■ **Supplied information**:
-- Begin --
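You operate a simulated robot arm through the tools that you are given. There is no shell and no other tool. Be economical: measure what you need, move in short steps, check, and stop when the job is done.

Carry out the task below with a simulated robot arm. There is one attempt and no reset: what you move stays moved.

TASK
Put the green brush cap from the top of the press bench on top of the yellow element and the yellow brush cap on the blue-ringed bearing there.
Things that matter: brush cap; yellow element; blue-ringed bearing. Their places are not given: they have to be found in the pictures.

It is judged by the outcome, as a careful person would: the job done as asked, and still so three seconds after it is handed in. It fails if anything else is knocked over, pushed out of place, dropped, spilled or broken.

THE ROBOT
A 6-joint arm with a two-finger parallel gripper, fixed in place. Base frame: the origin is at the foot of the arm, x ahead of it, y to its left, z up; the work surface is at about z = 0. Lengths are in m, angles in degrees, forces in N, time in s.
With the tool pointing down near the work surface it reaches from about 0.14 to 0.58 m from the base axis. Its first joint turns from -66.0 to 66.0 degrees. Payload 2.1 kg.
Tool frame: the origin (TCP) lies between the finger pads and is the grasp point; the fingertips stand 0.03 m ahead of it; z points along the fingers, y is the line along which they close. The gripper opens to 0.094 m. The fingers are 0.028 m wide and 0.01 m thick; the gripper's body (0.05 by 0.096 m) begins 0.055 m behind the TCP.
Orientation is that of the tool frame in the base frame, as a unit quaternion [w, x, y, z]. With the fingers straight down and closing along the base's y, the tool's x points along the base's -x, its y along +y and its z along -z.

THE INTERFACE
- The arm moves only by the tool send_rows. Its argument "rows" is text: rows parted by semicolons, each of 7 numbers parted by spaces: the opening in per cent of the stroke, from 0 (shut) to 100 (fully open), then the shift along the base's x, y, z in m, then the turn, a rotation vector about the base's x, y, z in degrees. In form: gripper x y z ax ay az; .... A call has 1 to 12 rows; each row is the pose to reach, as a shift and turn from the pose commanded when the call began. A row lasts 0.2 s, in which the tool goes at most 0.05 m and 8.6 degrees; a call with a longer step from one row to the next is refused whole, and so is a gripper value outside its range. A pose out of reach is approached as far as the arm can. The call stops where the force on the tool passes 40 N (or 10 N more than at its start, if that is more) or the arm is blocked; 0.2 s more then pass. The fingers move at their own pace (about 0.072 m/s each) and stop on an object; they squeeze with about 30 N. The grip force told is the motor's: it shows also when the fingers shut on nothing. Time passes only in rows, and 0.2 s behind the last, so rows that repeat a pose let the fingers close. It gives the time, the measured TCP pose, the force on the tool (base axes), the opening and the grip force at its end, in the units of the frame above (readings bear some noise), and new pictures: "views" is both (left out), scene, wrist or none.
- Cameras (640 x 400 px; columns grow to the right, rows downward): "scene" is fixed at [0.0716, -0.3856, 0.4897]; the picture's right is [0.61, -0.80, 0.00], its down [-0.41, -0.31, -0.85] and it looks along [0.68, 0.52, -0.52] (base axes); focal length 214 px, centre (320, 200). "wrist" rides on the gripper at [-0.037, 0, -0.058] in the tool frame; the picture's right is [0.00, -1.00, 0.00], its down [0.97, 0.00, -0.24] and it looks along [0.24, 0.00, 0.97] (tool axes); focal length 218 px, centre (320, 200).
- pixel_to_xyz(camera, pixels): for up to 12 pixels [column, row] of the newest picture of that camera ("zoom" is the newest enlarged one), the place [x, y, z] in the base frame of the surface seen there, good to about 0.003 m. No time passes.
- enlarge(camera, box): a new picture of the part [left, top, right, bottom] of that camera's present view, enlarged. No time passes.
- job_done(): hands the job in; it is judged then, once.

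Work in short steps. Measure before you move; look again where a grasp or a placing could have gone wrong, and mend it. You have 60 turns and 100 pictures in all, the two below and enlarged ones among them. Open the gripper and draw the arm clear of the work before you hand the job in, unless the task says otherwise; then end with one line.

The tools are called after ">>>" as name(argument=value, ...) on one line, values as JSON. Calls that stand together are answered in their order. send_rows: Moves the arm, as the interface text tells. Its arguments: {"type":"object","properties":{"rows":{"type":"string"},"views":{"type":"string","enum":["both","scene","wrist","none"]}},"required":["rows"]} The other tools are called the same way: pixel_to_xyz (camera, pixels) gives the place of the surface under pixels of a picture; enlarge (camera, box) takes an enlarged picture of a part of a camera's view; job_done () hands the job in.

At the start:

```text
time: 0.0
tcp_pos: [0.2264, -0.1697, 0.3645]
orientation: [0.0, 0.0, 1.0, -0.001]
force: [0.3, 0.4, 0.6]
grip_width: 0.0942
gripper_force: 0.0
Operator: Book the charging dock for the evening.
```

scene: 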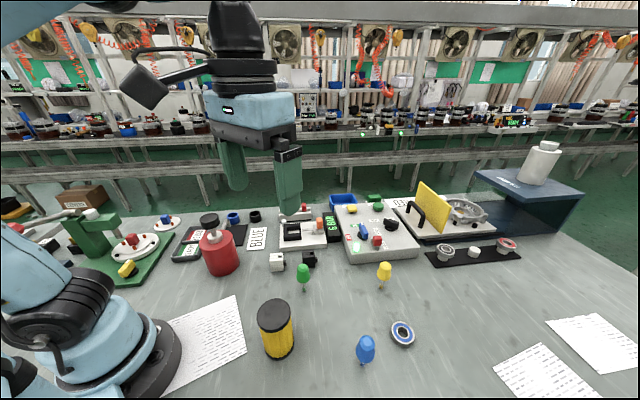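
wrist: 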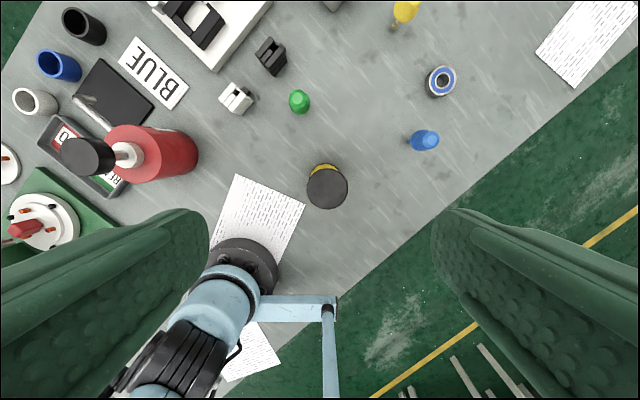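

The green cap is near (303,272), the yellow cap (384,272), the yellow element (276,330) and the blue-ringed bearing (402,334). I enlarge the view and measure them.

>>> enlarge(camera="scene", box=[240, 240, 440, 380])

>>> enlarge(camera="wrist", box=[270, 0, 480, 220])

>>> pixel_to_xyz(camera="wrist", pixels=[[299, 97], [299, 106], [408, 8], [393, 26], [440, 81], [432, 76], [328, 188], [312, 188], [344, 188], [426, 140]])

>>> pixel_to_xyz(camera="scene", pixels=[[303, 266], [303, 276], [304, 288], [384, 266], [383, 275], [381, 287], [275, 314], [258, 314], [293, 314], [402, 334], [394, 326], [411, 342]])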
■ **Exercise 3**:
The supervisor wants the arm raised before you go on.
-- End --
■ **Exercise 1**:
Write out the source excerpt from "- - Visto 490" to "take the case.", both included.
■ **Exercise 2**:
Your answer continues the source excerpt from its final sentence.

■ **Source excerpt**:
-- Begin --
Stanford getting new lawyer: a public defender

- - Visto 490 veces

R. Allen Stanford, right, arrives at the federal courthouse on Tuesday for his fraud case.

Fallen billionaire R. Allen Stanford, his assets frozen and his company’s insurance refusing to pay, was appointed an attorney from the federal public defender’s office Tuesday.

Senior U.S. District Judge David Hittner asked Dick DeGuerin if he still wished to withdraw and he did, having not been paid for months of work and having been told by Stanford that he wanted lawyers from Washington, D.C., to take over.

The judge asked Stanford if he currently has any funds to pay a lawyer and Stanford said he didn’t know.

“I’ll take that as a no,” said Hittner, who ordered Marjorie Meyers, the head of the federal public defender’s office in Houston, to take the case.

Stanford stayed seated in the jury box while he spoke to the judge.

Stanford wore orange prison garb and was chained at his hands and feet. He frequently glanced over to a front row with some family members and supporters.

Hittner ended the brief court session saying: “The man needs an attorney, he’s got an attorney. We’re going to get this case to trial.”

As DeGuerin left the courtroom, he wished his former client good luck.

The relationship between the famed criminal defense lawyer and his client, the former cricket king and high-flying world traveler, included DeGuerin trying to turn Stanford over to authorities before he was charged to show he was not hiding.

It also included a scuffle in DeGuerin’s office with a local civil lawyer who wanted a role in Stanford’s defense.

Stanford faces 21 counts of conspiracy, fraud, bribery and obstruction of justice. He and codefendants are accused of bilking investors in a $7 billion fraud involving certificates of deposit issued by an Antiguan bank that was part of the Stanford Financial Group.
-- End --
■ **Exercise response 1**:
- - Visto 490 veces

R. Allen Stanford, right, arrives at the federal courthouse on Tuesday for his fraud case.

Fallen billionaire R. Allen Stanford, his assets frozen and his company’s insurance refusing to pay, was appointed an attorney from the federal public defender’s office Tuesday.

Senior U.S. District Judge David Hittner asked Dick DeGuerin if he still wished to withdraw and he did, having not been paid for months of work and having been told by Stanford that he wanted lawyers from Washington, D.C., to take over.

The judge asked Stanford if he currently has any funds to pay a lawyer and Stanford said he didn’t know.

“I’ll take that as a no,” said Hittner, who ordered Marjorie Meyers, the head of the federal public defender’s office in Houston, to take the case.

■ **Exercise response 2**:
Stanford’s personal assets were all frozen along with company assets in a February civil lawsuit by the Securities and Exchange Commission.

Stanford is not the first formerly wealthy person to wind up indigent with a publicly paid defense lawyer.

Defendants in several Houston cases arising from the savings and loan failures of the 1980s had public defenders, but in those cases the executives simply ran out of money.

Meyers said Michael Sokolow from her office will be the lead attorney. She said she hopes Hittner will add criminal defense attorney Kent Schaffer to the case as well.

Schaffer is a longtime attorney in Houston with a federal and state practice who has handled numerous high-profile trials and has represented former U.S. Rep. Craig Washington, oilman Oscar Wyatt, author Clifford Irving and the late Houston Astros star Ken Caminiti.

An attorney from the Washington office of law firm Patton Boggs, which Stanford has said he wishes to hire, was in court Tuesday but had no role in the hearing.

That firm announced it would replace DeGuerin months ago but wanted assurances it will be paid before entering the case. Patton Boggs lawyers also unsuccessfully tried to get Hittner tossed from the case.

Several other defendants in the case have asked Hittner to stop criminal proceedings against them or order an insurance company to pay the lawyers.

Dan Cogdell, lawyer for former chief investment officer Laura Pendergest-Holt, whose assets are frozen, asked the judge to make Lloyd’s of London pay as it once promised to do.

He said he’s put in seven months and is about $500,000 behind in receivables.

“I’ve never withdrawn from a case for financial reasons, but it could come to that. I can’t go into bankruptcy because of this,” Cogdell said.

He said he’s reviewed more than 250,000 documents, incurred $60,000 in copying costs alone and put off other clients because of this case.

“I doubt a lawyer’s plight will engender sympathy from your readers,” he said. “But the insurance carriers really need to keep their promises.”

Lloyd’s has asked Hittner to let the Dallas judge on the SEC case decide what happens to the insurance.

Ralph Janvey, receiver in the SEC case appointed by the Dallas judge, also asked Hittner to let the Dallas judge decide what insurance will pay for criminal defense lawyers.

Janvey, who has been approved for some $20 million in fees, has laid claim to some of the insurance funds as company assets.

If the insurance company starts to pay for criminal defense lawyers in the case, it is possible Stanford would then have the money to pay DeGuerin for his work and to hire Patton Boggs for future work.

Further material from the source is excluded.